En dépit de son sujet singulier, cette iconographie présente des traits communs avec la photographie de famille … mais celle d’une famille anonyme dont les noms des membres (prostituées, maquerelles et souteneurs, clients) n’ont pas survécu. L’éventail thématique est réduit, les cadrages sont maladroits, le flou de bougé est fréquent car ce qui compte, pour l’usager indifférent à la technique, c’est le sujet. Le cliché matérialise avant tout le souvenir d’un lieu, d’un visage ou d’un corps, d’une émotion. Il est le garde-mémoire de l’aventure libertine.

L’enregistrement participe lui-même d’un monde de sensations.
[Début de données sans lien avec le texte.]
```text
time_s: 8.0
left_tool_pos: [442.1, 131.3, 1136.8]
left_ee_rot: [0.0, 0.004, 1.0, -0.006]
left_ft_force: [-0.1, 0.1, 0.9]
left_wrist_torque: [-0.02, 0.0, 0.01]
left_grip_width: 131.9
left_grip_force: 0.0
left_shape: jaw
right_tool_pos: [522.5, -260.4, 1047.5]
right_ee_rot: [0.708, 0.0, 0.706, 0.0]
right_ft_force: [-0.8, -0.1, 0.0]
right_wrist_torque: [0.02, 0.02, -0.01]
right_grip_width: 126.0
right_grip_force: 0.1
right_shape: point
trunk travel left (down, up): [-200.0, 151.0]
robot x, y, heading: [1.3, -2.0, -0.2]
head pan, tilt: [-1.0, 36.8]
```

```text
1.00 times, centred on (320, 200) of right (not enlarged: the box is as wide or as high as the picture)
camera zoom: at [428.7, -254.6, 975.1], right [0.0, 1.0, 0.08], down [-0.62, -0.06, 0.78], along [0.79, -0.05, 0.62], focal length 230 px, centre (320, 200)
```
L’appareil photographique se fait en effet prolongement de l’oeil, cet organe érogène étudié par Sigmund Freud qui, dans ses Trois essais sur la théorie sexuelle (1905), avance que « l’impression optique reste la voie par laquelle l’excitation libidinale est le plus fréquemment éveillée ». La prise de vue est une composante du plaisir sexuel.
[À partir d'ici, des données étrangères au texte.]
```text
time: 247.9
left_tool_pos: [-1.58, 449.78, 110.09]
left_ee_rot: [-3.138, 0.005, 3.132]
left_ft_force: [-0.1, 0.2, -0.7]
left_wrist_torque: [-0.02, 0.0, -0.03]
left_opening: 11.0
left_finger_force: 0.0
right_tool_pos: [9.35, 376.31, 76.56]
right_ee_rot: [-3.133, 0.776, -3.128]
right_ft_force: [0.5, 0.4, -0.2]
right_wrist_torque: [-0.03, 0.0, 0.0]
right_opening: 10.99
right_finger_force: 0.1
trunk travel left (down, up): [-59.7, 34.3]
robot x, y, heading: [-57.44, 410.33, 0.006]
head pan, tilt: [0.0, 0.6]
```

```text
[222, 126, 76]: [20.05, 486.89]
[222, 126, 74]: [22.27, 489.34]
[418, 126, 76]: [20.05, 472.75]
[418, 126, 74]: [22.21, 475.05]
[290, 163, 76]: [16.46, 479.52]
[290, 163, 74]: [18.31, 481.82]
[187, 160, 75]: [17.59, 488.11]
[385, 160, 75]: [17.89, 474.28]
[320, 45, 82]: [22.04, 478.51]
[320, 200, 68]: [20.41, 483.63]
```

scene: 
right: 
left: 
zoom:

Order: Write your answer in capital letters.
Prostitution et modernité. Une débauche de formes et de couleurs

 

André Derain La femme en chemise ou Danseuse© Adagp, Paris, 2015 – SMK Photo

Le verbe « prostituer » signifie littéralement « mettre en avant, exposer au public » aussi n’est-il pas étonnant de voir se confondre, dans l’imaginaire du XIXe siècle et du début du XXe siècle, les mondes de l’art et de la prostitution. La métamorphose du corps de la prostituée, « objet de plaisir public », en oeuvre d’art offerte aux regards s’opère à travers les artifices de la séduction : les poses étudiées renouvellent le répertoire des formes traditionnellement admises dans le registre académique tandis que le maquillage (également désigné comme « peinture de visage ») ou les bas colorés sont prétextes à une débauche de couleurs sous les pinceaux de Kupka, Derain, Van Dongen, Rouault ou Picasso…
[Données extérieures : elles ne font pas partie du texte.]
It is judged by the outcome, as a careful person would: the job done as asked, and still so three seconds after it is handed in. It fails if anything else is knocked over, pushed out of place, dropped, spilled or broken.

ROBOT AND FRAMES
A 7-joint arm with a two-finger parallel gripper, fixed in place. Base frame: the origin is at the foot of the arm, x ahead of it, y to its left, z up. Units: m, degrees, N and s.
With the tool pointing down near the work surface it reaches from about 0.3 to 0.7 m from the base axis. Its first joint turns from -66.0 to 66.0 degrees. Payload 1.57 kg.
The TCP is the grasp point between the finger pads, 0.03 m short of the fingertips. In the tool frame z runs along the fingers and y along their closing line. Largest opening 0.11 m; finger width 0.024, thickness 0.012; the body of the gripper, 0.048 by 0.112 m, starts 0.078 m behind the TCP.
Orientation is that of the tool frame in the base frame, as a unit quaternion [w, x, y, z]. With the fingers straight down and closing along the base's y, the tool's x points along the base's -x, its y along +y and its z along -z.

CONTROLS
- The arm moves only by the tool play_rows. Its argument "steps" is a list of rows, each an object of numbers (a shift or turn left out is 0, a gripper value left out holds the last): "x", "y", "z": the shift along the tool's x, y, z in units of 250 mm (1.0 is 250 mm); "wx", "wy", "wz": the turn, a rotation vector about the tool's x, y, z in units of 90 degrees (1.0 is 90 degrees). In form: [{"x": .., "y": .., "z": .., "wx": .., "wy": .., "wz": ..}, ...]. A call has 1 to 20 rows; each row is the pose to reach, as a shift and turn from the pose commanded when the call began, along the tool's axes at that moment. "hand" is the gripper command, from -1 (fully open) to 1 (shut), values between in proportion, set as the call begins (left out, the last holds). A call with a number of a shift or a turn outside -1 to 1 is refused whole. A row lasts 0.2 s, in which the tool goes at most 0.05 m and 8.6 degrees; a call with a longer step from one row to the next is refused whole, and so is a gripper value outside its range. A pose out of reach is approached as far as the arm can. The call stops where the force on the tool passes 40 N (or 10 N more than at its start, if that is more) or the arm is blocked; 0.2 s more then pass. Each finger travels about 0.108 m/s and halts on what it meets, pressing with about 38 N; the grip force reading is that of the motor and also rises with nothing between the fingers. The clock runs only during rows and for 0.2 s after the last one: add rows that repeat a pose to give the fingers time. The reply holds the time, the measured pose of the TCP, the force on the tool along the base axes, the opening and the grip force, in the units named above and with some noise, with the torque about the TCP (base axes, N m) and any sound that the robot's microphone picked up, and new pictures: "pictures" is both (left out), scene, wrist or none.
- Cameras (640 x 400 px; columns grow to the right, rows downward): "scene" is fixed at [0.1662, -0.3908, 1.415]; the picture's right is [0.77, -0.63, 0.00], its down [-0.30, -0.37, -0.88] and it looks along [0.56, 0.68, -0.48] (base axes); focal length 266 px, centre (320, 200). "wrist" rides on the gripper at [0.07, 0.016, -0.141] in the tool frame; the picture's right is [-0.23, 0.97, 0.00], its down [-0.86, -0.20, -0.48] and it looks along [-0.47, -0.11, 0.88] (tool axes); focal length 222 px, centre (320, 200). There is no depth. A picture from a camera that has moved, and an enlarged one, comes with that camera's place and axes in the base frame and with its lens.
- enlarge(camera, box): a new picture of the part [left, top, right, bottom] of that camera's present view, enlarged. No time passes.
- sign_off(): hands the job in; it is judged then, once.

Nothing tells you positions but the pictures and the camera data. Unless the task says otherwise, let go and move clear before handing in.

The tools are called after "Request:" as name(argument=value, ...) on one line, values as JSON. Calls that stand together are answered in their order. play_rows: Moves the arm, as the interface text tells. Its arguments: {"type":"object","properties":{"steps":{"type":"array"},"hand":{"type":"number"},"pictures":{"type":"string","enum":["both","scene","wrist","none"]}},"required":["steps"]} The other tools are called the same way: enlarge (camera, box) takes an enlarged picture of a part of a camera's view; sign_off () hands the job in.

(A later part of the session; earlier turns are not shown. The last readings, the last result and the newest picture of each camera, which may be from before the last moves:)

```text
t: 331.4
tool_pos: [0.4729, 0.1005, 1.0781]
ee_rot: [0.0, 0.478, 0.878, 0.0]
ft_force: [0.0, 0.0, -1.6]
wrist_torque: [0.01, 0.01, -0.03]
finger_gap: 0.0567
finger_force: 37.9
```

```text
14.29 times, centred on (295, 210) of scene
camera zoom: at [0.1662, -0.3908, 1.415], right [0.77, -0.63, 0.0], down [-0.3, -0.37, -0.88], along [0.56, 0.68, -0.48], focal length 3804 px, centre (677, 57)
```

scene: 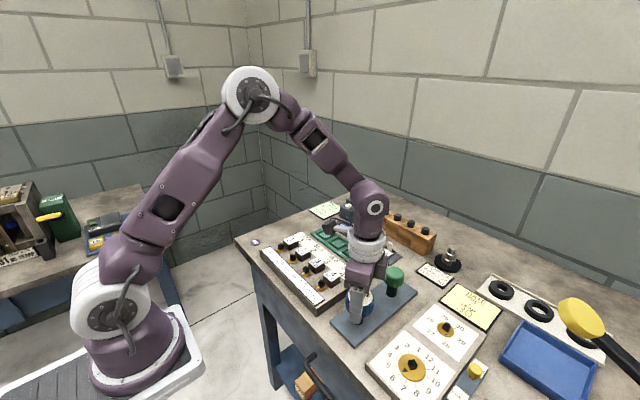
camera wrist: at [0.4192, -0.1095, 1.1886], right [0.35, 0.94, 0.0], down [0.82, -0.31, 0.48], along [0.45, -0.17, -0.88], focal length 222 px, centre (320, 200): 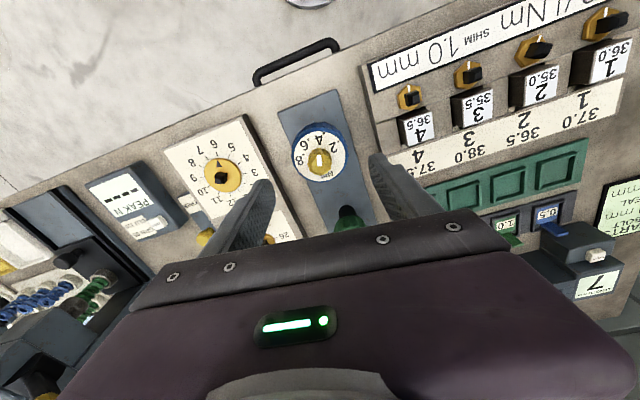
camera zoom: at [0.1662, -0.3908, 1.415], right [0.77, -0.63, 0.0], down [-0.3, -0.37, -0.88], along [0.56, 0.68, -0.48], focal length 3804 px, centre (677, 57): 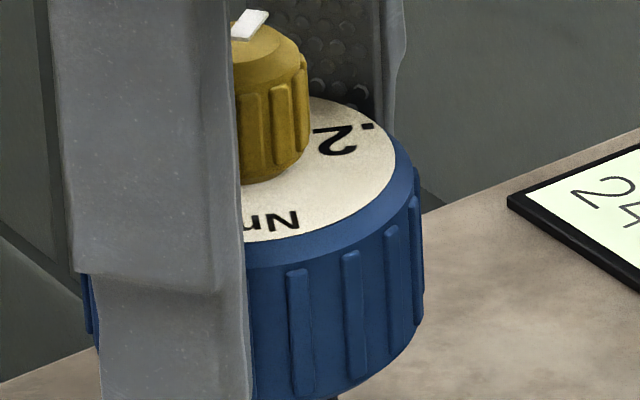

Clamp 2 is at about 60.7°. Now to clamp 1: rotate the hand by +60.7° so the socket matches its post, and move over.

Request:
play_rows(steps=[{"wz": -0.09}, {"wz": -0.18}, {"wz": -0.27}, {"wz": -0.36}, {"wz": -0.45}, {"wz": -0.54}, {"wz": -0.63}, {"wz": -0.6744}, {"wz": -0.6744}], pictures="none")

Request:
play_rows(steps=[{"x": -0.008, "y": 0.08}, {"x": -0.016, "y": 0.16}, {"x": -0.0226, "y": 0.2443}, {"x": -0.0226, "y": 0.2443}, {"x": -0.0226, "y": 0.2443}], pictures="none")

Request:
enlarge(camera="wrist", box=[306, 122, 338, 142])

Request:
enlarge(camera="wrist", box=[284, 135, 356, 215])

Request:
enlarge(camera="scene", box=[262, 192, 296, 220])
Parfois fardés avec une « naïveté grossière », les visages se confondent avec des masques et l’identité des modèles, bien que de plus en plus fréquemment représentés solitaires, semble se dissoudre au profit d’une recherche formelle qui accentue et géométrise leurs traits. Avec cette radicalisation du traitement des formes, les images de prostitution se délestent de leur contenu documentaire, moral ou allégorique.

 

František Kupka La môme à Gallien© Adagp, Paris, 2015 – Narodní Galerie, Prague, Czech Republic

L’exemple de Picasso témoigne de la variété d’approches possibles du sujet. S’il représente initialement les filles de joie dans un traitement caricatural et coloré proche de Toulouse-Lautrec, il confère à ce même thème, au cours de sa période bleue, une teneur plus profonde et symbolique. Son tableau représentant une détenue de Saint-Lazare au clair de lune porte la marque d’une empathie pour la mélancolie de son modèle et s’apparente à un portrait psychologique. Quelques années plus tard, il élimine toute dimension anecdotique dans Les Demoiselles d’Avignon au profit d’une révolution plastique d’une extrême brutalité expressive ouvrant un champ nouveau à l’art moderne.